* **EXERCISE DIRECTIONS**
Reproduce each line of the material precisely.

=== RECORDED DATA ===

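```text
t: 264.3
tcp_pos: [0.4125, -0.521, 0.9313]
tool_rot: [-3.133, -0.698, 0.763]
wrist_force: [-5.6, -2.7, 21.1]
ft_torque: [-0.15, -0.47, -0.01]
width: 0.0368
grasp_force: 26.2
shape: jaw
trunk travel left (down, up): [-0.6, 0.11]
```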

===

* **ANSWER**
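```text
t: 264.3
tcp_pos: [0.4125, -0.521, 0.9313]
tool_rot: [-3.133, -0.698, 0.763]
wrist_force: [-5.6, -2.7, 21.1]
ft_torque: [-0.15, -0.47, -0.01]
width: 0.0368
grasp_force: 26.2
shape: jaw
trunk travel left (down, up): [-0.6, 0.11]
```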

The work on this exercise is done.